The New York Times like you haven't read it yet...

I originally tripped upon this mock New York Times page yesterday and thought it real until I began to peruse the headlines. Below is an extract of the Fine Print section. It explains what is behind this amazingly thorough effort. You will find that all the links are enabled. Do not miss out on the article titled Court Indicts Bush on High Treason Charge.

"This special edition of The New York Times comes from a future in which we are accomplishing what we know today to be possible.

The dozens of volunteer citizens who produced this paper spent the last eight years dreaming of a better world for themselves, their friends, and any descendants they might end up having. Today, that better world, though still very far away, is finally possible — but only if millions of us demand it, and finally force our government to do its job."

From - Whose Line Is It Anyway?

I have never once seen this show on the television. Only online do I ever manage to catch their improvisational genius. Check out this segment Called scenes from a hat. Funny stuff.

The Oracle at Delphi was never this good.

Sometime in October of 2007, John Bird and John Fortune of the British satirical show Bremer, Bird and Fortune, which is Broadcast through Britain's Channel Four Network, did this satirical skit. Listen, weep or laugh...

So much to learn, so little time.

A few weeks ago I did a post titled Language Orgy. I sincerely do not know HOW I could have missed this particular site then but I thought I would add it here anyway.

From the website -"Wordie lets you make lists of words and phrases. Words you love, words you hate, words on a given topic, whatever. Lists are visible to everyone but can be added to by just you, a group of friends, or anyone, as you wish."

There is another site similar to Wordie which, if I had to explain as succinctly as Wordie explains itself, could only be described as Like Flickr, but with video. Try Wordia out. You'll love it.

For if you missed it - they were people worth knowing about:

Sara Krulwich/The New York Times

Studs Terkel, a Pulitzer Prize-winning author whose searching interviews with ordinary Americans helped establish oral history as a serious genre, and who for decades was the voluble host of a popular radio show in Chicago, died Friday at his home there. He was 96."

You may read his New York Times obituary here.


Yves Boucau/European Pressphoto Agency

“When you hear this message, I will no longer be there,” the voice, characteristically spirited, confident, just a little bit cheeky and familiar to all of France, said on a tape released this week.

The words were those of Sister Emmanuelle, a nun revered for her work with the disenfranchised, especially among the garbage-scavengers of Cairo, and renowned for her television appearances in France as an advocate for the poor. She died Monday at a retirement home operated by her order, the Congregation of Notre-Dame de Sion, in Callian, in the south of France."

You may read the remainder of her New York Times obituary here.

Via Joe Stirt at Book of Joe


Hope you had a great weekend everyone.



  1. The Whose Line is it Anyway vid. made me laugh so much I cried. I do miss those guys! Thank-you.

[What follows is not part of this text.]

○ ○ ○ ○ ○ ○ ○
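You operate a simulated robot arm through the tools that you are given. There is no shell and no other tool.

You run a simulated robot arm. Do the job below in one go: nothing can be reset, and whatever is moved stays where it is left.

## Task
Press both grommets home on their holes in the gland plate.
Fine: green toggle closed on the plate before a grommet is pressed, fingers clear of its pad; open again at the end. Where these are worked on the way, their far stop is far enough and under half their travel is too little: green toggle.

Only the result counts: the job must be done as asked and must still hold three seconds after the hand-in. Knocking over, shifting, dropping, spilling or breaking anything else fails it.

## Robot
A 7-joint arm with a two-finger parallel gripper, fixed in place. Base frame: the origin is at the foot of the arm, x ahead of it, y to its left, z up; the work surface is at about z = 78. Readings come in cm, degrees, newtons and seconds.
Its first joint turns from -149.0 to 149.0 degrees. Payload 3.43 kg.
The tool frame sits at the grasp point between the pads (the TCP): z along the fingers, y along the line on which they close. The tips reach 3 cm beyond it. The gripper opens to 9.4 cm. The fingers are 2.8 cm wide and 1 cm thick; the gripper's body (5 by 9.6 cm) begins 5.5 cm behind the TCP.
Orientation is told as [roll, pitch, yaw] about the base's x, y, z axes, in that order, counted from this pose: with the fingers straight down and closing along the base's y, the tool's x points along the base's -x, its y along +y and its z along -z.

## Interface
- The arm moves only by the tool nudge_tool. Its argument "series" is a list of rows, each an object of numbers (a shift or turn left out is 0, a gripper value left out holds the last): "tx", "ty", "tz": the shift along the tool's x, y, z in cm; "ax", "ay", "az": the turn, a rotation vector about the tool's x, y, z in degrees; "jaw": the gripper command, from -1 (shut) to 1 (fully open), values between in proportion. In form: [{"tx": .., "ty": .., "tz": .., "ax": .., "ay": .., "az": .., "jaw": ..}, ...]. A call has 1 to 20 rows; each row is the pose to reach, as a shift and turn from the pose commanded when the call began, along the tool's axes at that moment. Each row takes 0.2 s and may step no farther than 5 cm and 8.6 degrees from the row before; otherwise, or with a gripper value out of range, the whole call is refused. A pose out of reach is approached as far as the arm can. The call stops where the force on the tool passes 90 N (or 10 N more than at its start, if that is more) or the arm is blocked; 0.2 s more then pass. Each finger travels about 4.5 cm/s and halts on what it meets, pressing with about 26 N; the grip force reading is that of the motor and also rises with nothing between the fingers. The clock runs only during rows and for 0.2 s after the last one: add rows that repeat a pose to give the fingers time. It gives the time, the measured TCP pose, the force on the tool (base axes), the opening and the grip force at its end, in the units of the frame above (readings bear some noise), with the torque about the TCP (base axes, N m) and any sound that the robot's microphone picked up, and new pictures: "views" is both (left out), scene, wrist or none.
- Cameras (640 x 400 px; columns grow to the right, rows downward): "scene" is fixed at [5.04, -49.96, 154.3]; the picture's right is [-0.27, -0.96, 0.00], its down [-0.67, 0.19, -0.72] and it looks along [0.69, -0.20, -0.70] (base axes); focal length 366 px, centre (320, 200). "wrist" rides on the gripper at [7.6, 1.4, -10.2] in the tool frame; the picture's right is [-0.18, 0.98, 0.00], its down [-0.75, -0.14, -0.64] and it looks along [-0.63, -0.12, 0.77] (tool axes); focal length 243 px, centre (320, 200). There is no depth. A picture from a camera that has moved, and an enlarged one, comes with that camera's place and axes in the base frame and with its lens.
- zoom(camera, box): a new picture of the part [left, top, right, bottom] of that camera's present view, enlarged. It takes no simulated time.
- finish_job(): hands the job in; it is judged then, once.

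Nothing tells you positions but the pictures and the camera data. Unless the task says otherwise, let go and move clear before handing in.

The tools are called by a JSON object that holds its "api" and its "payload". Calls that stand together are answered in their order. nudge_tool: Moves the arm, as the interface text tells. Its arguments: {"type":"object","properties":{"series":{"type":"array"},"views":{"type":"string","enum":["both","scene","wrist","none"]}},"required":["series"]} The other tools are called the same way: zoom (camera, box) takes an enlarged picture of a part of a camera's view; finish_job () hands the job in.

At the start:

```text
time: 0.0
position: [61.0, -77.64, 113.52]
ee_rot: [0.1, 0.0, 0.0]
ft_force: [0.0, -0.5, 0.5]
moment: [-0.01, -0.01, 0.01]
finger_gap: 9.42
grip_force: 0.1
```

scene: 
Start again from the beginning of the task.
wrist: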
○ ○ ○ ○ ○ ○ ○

  2. In earlier times, to deliver this many gigabytes of data in a news outlet would have required one own their own TV station. You deliver it all in a single post.
    I am so going to check out the word sites. Thank you!

  3. What a terrific mix of news and laughs, I really appreciated the obituary of Sister Emmanuelle, how wonderful a life. I particulary liked this line: “In telling of my life — all of my life — I wanted to bear witness that love is more powerful than death,”

  4. Ohhh, this is a quote from the end of Sister Emm's obituary that's also very nice:

    "In 1996, Sister Emmanuelle appeared on the popular television program “Bouillon de Culture,” on which she was asked by the host, Bernard Pivot, to name her favorite word. (Mr. Pivot’s interview technique was borrowed by James Lipton for “Inside the Actors Studio.”) She replied with the Arabic word that, idiomatically translated, means “Let’s go.”

    “Yallah,” she said.

    Then he asked for a word she hated, and she replied in English.

    “Stop,” she said.

  5. I watched Whose Line faithfully! What clever, amazing guys (and gals). I miss that show.

  6. Roger Ebert was a friend of Studs, and has an article about him posted to his website, here.